We don't purposely cultivate mushrooms and other fungi in our garden - but I'm always intrigued to see them, and on this page will share them with you (I'm so generous, don't you think?)

Behold the comely stinkhorn! The arborvitae in the background are my neighbor's. He keeps his hedge well mulched, and the stinkhorn fungi love that stuff. In late summer and early fall, they pop up, look radiant for a few days, and then deflate to a sad mess. Perfect to keep my two little boys fascinated.




On the other end of the spectrum, not very bold but decidedly dainty, are little silvery grey lady mushrooms. I don't even bother trying to identify them - I have enough of a hard time with plants and bugs, for the time being. I've been told I'd need to make a spore print and have someone in the know look at it. Who knows, maybe when I got those other lifeforms sorted out...

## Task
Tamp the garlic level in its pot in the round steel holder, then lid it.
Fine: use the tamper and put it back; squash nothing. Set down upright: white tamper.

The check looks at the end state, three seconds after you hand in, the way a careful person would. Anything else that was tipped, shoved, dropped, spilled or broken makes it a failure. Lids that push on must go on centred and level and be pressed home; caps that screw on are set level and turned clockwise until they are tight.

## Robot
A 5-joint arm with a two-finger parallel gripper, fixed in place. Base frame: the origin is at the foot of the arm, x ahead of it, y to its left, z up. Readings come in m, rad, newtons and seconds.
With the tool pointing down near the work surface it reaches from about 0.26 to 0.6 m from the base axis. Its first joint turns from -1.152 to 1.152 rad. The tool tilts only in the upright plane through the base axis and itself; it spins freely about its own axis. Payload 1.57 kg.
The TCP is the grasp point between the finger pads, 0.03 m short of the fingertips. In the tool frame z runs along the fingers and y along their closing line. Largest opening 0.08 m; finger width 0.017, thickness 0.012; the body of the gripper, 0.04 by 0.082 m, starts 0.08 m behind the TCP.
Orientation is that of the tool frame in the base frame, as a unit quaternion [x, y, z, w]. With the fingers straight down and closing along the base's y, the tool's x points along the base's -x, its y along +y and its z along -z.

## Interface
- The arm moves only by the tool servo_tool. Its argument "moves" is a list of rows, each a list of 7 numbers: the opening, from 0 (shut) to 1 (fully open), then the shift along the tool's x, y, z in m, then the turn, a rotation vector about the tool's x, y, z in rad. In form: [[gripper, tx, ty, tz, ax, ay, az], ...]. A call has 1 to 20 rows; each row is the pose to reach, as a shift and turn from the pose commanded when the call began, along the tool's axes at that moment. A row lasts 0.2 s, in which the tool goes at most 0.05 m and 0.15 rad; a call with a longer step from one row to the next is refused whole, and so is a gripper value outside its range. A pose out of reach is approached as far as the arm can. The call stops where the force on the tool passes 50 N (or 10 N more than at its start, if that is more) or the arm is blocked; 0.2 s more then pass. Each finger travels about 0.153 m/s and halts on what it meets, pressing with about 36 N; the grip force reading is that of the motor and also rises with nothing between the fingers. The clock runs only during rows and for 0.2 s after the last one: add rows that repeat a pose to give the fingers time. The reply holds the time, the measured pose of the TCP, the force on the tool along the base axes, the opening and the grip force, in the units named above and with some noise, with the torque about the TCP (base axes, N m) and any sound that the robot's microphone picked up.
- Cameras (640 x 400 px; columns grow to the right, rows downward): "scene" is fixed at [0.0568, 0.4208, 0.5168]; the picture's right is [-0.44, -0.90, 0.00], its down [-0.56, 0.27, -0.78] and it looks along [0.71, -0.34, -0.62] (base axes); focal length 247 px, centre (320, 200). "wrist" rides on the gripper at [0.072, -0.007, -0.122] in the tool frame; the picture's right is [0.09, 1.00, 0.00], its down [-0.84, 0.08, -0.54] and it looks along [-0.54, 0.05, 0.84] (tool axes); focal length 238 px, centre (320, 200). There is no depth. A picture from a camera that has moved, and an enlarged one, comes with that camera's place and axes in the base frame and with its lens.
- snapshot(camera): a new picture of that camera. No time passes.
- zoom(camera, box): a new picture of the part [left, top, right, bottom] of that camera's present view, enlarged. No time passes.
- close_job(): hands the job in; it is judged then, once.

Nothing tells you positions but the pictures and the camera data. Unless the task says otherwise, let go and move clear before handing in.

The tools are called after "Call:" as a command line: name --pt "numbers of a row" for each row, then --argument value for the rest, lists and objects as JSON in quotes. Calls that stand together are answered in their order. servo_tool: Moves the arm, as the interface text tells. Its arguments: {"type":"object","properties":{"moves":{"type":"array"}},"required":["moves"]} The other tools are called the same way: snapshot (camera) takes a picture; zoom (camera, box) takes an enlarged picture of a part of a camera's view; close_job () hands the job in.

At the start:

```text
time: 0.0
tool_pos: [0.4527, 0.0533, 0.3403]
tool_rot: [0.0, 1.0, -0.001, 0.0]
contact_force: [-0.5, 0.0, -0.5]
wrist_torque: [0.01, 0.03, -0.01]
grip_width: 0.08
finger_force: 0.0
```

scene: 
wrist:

These demure things were also growing in a heavily mulched garden area (albeit one that gets a good bit of sun). For what it's worth, the experts tell me this is a Coprinus species. I'm just glad they chose to play in our garden.




This happy gathering appeared in mid-autumn in our side garden. It's fascinating how different areas of the garden sprout different mushrooms - I haven't found the same type in two different places yet.









Little brown things similar to, but not the same as the ones above, growing in our lane area. According to one helpful GardenWebber, they are probably the ubiquitous Panaeolus foenisecii, commonly found in lawns (or perhaps not: see comment of 17 August 2012 below).









These marvellous donut-like contraptions were growing right in our front yard. Can't you just tell that mowing the lawn is my top priority?






Two different ones popping out of the mulch in early June. Cute as buttons.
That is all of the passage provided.